Low-Carb LC-NY Style Everything Bagels by LC Foods
My Love for Everything Bagels
Anyone who knows me knows I’m from Rochester, NY. That’s pronounced RAH-chester by the locals and that’s Western New York, not New York City but NYC is only a 6-hour drive or 1-hour plane ride from Rochester. On my first trip to NYC when I was in college, I had my first Everything Bagel.
When I used to eat wheat and sugar and gained all my weight, I loved bagels. I mean LOVED bagels. Sometimes I would go to a Bruegger’s Bagels on a Sunday and get three toasted bagels with cream cheese. To me, bagels are America’s breakfast comfort food, and I had plenty of them—especially Everything Bagels—until I became a low carber in 1998.
And remember for a lot of years, bagels were considered “low fat” and healthy.
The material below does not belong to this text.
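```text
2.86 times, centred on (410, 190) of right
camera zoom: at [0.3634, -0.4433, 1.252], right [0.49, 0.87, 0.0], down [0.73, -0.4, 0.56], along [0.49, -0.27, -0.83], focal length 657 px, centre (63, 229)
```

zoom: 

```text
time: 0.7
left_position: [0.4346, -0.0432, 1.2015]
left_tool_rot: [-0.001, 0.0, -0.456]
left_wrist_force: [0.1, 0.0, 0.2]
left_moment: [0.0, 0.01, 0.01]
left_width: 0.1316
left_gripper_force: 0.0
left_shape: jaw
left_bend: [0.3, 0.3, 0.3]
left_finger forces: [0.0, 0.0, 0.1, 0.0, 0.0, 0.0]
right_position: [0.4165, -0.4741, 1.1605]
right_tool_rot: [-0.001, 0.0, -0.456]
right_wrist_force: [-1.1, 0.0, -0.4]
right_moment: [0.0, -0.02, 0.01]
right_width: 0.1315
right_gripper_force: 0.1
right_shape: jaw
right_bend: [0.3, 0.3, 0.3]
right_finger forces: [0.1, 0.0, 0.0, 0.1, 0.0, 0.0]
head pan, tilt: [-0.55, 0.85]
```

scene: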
I gained the most weight on “low fat” and healthy. Of course, this was not just bagels but food wraps, starchy vegetables and plenty of low-fat, sugary snacks.
If you’re wondering what is New York City’s breakfast comfort food, it’s Everything Bagels. Everything Bagels are just that – the favorite flavors of the most popular bagels all mixed into one. This is the classic mix of poppy and sesame seeds, onion, garlic, and salt. To most people, this represents New York City.
The Science of Resistant Starches
As a refresher, there are three types of starches–rapidly digested starch (which breaks down quickly into simple sugars), slowly digested starch (like whole barley) and resistant starch (which reaches the large intestine without being broken down into sugars at all). Most of LC Foods’ products use resistant starches as part of their main ingredients.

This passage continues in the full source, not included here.